▸ **What is needed**:
Within the listing below, locate all lines containing the word "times". Copy each one.

▸ **Provided data**:

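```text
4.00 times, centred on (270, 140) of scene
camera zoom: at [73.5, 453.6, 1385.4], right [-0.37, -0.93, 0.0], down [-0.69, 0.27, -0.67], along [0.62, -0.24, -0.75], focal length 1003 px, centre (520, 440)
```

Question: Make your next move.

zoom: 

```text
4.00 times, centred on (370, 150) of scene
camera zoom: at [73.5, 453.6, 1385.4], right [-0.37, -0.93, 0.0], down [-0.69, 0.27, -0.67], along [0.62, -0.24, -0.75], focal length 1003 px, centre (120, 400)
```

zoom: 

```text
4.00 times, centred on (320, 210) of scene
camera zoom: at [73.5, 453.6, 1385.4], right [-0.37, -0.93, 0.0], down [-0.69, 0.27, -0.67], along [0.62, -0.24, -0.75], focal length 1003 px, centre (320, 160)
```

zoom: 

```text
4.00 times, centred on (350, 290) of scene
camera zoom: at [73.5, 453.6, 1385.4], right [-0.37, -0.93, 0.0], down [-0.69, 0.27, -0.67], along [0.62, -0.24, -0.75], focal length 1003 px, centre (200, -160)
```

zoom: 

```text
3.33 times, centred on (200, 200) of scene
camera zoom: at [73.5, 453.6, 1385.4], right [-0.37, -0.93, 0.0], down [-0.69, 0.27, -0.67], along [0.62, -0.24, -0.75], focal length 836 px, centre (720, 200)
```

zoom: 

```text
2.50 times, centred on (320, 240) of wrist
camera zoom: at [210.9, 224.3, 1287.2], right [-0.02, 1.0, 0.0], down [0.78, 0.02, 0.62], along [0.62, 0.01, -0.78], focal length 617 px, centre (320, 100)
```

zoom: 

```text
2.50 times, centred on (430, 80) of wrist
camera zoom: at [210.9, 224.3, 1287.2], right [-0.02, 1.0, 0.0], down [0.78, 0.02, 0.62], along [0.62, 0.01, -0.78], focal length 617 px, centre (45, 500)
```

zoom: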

▸ **Answer for the task**:
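4.00 times, centred on (270, 140) of scene
4.00 times, centred on (370, 150) of scene
4.00 times, centred on (320, 210) of scene
4.00 times, centred on (350, 290) of scene
3.33 times, centred on (200, 200) of scene
2.50 times, centred on (320, 240) of wrist
2.50 times, centred on (430, 80) of wrist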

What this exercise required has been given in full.